Date: 2013-10-06 02:44 pm (UTC)
From: [identity profile] sartorias.livejournal.com
Oh, and it's not true that I've never seen an opera, I have: Magic Flute, in sixth grade. The teacher carefully prepped us for it, which I have appreciated all my life, even if, when she played the themes for us, I thought they "said" completely different things.

Date: 2013-10-06 10:55 am (UTC)
From: [identity profile] cmcmck.livejournal.com
Mary Anthony Turnage's 'The Silver Tassie' certainly doesn't fail.

I left my first experience of it very thoughtful indeed and we booked to see it again immediately.

The character of 'the Creeper' sat alone on a damn great heavy artillery piece on a darkened stage in act two and singing lines based on the book of revelation is utterly mythic, but it's also incredibly real and spine chilling.

Date: 2013-10-06 05:44 pm (UTC)
From: [identity profile] wild-patience.livejournal.com
I immediately thought of Jake Hegge's "Dead Man Walking." I was so moved by the ensemble piece of the parents pouring out their grief to Sr. Helen as they remembered their last words to their murdered children were things like "comb your hair," "don't be late," and mundane matters such as that. Good opera can move you like that, be its story realistic or mythical.
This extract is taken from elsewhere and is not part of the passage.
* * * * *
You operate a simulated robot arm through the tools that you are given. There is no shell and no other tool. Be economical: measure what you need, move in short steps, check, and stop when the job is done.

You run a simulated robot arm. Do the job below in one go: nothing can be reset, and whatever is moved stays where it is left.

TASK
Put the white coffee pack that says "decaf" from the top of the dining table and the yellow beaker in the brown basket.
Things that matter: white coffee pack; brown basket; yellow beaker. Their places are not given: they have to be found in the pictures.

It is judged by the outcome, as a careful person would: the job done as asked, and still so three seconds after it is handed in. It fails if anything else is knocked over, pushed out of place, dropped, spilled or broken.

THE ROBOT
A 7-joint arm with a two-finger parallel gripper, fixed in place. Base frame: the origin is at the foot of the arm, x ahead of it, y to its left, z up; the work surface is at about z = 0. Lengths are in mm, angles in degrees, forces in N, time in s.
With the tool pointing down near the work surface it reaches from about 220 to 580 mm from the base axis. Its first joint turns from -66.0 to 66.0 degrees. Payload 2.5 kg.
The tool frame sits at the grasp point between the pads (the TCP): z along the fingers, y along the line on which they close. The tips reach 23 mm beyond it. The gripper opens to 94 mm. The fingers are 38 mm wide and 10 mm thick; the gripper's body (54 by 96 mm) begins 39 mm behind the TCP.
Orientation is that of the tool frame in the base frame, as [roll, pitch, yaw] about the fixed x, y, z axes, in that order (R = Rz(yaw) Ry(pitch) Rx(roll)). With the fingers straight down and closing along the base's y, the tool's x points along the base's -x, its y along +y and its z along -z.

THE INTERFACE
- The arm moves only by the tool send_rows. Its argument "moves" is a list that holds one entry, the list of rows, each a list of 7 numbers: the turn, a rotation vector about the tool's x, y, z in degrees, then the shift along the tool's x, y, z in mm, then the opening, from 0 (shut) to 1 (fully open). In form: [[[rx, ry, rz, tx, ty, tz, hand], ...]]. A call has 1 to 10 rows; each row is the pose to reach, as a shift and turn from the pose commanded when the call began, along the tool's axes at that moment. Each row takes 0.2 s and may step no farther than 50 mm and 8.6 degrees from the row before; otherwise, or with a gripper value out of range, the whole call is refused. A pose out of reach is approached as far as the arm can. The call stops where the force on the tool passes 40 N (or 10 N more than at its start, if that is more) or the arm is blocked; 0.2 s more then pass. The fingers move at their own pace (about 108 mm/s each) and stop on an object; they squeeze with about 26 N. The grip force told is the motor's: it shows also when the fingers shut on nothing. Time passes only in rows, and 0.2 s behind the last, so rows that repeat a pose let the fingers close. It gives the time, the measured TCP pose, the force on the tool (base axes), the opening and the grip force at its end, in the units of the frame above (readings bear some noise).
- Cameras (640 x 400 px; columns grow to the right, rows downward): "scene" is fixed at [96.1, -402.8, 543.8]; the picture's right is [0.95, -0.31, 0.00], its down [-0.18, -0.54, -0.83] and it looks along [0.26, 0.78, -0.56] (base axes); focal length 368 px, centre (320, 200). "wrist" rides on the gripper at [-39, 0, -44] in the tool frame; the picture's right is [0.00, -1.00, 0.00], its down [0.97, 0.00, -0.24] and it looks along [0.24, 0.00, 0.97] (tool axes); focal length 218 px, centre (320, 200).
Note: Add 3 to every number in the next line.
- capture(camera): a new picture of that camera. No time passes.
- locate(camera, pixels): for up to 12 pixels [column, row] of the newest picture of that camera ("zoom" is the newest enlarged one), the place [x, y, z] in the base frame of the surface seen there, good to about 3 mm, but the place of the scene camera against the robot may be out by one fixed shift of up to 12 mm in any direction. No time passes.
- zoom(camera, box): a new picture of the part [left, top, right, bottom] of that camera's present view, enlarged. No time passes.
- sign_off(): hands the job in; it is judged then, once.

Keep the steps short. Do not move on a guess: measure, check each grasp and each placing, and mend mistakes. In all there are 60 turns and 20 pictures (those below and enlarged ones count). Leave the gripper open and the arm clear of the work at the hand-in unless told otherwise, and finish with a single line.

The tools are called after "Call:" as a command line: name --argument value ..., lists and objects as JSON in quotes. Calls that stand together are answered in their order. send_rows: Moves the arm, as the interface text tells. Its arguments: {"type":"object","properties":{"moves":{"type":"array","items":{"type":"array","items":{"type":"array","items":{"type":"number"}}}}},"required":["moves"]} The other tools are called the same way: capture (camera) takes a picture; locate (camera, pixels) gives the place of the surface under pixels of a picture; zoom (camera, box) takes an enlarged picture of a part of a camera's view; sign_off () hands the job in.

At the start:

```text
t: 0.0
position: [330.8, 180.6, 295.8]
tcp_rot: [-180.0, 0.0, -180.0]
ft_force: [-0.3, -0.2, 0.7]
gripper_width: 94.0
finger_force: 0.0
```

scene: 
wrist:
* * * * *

Date: 2013-10-13 09:22 pm (UTC)
From: [identity profile] ken-3k.livejournal.com
I'll suggest that the problem with contemporary opera is a Sturgeon's Law problem. The opera canon (depending on where one draws the line) is somewhere between 100 and 400 works -- really only that top 100 are presented with any frequency. Those 100 were drawn from probably a few thousand operas created in the years when opera was a popular entertainment for the prosperous.

There just aren't that many contemporary operas being composed and staged -- more than there were twenty years ago, but even including University productions I'd guess there are at most a dozen new operas being created each year in the Anglophone world.